>> start Working data

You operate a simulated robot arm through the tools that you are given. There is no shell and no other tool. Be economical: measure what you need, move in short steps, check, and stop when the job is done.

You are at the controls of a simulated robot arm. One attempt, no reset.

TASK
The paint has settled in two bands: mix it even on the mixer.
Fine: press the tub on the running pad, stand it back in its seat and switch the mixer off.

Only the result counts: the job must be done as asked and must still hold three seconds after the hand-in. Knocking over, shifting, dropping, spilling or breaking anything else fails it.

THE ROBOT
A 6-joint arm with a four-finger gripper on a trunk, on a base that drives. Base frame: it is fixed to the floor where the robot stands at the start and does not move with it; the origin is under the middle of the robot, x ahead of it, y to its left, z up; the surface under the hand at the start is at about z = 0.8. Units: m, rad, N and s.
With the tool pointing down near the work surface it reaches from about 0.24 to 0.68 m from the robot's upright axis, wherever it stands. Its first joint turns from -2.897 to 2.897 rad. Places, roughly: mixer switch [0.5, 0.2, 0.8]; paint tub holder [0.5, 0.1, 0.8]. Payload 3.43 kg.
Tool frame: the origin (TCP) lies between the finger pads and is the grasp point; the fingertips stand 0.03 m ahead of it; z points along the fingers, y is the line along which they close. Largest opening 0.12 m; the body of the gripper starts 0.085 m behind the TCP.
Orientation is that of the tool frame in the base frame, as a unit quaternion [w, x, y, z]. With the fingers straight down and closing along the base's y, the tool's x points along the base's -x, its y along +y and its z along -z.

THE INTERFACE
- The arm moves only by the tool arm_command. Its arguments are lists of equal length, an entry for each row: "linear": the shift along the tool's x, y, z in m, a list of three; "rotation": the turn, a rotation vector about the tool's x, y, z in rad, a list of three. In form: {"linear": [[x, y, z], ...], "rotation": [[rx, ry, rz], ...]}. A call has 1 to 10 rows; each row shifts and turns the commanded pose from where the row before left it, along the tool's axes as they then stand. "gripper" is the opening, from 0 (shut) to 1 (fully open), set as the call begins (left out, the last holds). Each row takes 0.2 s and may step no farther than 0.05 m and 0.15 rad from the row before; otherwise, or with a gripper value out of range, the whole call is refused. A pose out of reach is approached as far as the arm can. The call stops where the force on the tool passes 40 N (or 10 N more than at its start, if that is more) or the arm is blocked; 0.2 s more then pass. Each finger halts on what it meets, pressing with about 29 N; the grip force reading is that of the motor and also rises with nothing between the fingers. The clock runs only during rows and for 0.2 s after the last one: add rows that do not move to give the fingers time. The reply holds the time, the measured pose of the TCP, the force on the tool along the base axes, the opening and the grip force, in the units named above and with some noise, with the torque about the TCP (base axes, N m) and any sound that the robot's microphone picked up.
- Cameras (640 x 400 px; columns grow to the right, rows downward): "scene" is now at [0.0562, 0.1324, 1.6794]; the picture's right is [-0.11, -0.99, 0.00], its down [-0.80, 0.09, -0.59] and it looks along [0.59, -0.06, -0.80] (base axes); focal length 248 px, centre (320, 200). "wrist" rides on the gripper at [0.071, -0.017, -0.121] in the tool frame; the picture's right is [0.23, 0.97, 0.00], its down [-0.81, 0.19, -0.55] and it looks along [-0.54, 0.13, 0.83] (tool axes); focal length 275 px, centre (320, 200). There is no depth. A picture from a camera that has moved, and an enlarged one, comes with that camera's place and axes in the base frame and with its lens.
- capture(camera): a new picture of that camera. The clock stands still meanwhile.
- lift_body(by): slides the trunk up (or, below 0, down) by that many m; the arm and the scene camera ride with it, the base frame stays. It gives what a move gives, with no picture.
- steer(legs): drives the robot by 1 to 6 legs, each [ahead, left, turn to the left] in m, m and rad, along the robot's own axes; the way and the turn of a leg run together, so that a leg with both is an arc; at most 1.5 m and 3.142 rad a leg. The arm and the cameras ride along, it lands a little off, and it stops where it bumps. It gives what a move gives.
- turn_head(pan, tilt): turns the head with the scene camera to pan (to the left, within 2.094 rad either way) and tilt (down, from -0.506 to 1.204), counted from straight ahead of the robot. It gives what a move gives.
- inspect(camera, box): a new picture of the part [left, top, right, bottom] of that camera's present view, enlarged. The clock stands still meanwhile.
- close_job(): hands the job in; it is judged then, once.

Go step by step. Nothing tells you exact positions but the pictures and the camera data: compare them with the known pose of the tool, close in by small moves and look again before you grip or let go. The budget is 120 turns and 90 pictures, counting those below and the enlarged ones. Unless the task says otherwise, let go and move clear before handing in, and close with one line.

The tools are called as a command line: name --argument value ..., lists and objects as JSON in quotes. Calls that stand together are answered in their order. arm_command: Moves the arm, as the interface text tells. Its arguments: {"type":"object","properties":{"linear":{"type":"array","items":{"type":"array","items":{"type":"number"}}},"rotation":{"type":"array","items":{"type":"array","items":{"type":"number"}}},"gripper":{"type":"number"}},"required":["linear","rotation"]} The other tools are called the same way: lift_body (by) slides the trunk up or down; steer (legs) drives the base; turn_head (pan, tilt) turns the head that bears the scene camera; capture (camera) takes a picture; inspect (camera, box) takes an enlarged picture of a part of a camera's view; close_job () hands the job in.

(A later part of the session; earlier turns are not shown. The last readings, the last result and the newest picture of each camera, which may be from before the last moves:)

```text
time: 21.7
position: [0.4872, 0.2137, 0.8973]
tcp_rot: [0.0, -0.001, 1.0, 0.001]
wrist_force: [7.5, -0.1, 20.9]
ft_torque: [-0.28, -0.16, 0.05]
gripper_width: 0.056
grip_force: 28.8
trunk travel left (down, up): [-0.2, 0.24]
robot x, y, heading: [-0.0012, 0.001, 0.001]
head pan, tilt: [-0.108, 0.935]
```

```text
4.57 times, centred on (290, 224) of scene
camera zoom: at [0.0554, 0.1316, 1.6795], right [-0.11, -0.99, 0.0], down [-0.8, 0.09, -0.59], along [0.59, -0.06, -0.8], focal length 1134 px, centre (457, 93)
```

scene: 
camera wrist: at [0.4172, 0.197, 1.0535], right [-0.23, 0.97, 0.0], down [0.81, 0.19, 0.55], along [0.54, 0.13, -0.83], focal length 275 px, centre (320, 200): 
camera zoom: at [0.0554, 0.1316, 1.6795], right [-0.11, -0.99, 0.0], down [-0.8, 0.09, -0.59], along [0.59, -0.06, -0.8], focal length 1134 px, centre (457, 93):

>> end Working data
>> start Working data

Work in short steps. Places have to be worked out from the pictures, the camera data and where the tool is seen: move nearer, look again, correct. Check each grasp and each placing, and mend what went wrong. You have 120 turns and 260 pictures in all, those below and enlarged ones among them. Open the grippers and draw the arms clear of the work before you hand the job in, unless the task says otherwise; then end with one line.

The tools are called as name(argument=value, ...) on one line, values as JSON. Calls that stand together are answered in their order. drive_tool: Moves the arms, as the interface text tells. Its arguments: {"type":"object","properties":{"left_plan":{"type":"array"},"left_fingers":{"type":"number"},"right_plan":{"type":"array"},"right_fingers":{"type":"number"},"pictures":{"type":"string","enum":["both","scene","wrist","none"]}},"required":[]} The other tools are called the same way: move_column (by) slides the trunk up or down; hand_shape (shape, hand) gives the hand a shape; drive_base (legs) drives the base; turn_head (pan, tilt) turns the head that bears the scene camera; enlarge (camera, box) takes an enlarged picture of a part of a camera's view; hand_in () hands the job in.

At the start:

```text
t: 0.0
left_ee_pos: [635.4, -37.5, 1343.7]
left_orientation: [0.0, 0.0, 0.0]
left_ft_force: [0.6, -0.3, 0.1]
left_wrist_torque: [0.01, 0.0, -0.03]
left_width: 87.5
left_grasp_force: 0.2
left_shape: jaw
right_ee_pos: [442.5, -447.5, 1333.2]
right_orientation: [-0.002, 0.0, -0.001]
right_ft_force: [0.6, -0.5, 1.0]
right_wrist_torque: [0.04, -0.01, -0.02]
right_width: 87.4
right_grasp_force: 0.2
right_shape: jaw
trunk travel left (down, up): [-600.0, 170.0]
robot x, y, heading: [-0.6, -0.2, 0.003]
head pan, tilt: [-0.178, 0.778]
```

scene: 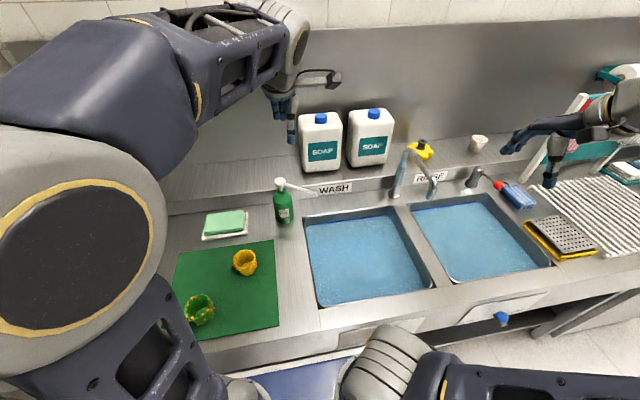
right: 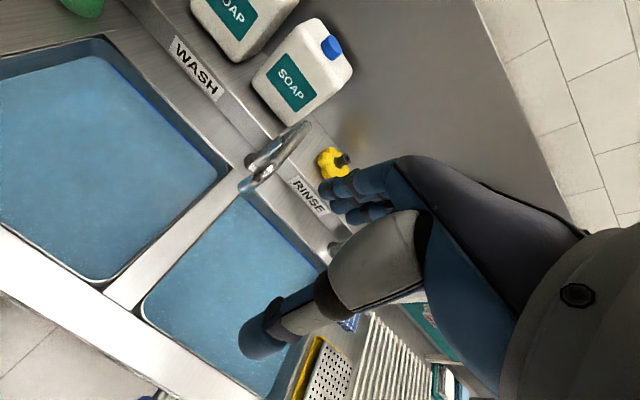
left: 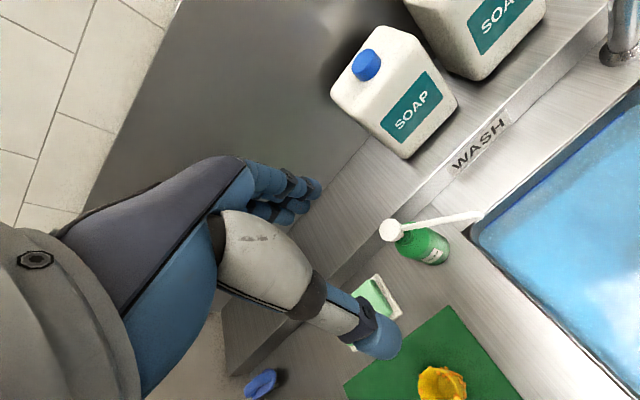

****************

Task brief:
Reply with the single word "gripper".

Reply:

>> end Working data

Identify each line in the entries with the word "required" and copy it.

Reply:
The tools are called as a command line: name --argument value ..., lists and objects as JSON in quotes. Calls that stand together are answered in their order. arm_command: Moves the arm, as the interface text tells. Its arguments: {"type":"object","properties":{"linear":{"type":"array","items":{"type":"array","items":{"type":"number"}}},"rotation":{"type":"array","items":{"type":"array","items":{"type":"number"}}},"gripper":{"type":"number"}},"required":["linear","rotation"]} The other tools are called the same way: lift_body (by) slides the trunk up or down; steer (legs) drives the base; turn_head (pan, tilt) turns the head that bears the scene camera; capture (camera) takes a picture; inspect (camera, box) takes an enlarged picture of a part of a camera's view; close_job () hands the job in.
The tools are called as name(argument=value, ...) on one line, values as JSON. Calls that stand together are answered in their order. drive_tool: Moves the arms, as the interface text tells. Its arguments: {"type":"object","properties":{"left_plan":{"type":"array"},"left_fingers":{"type":"number"},"right_plan":{"type":"array"},"right_fingers":{"type":"number"},"pictures":{"type":"string","enum":["both","scene","wrist","none"]}},"required":[]} The other tools are called the same way: move_column (by) slides the trunk up or down; hand_shape (shape, hand) gives the hand a shape; drive_base (legs) drives the base; turn_head (pan, tilt) turns the head that bears the scene camera; enlarge (camera, box) takes an enlarged picture of a part of a camera's view; hand_in () hands the job in.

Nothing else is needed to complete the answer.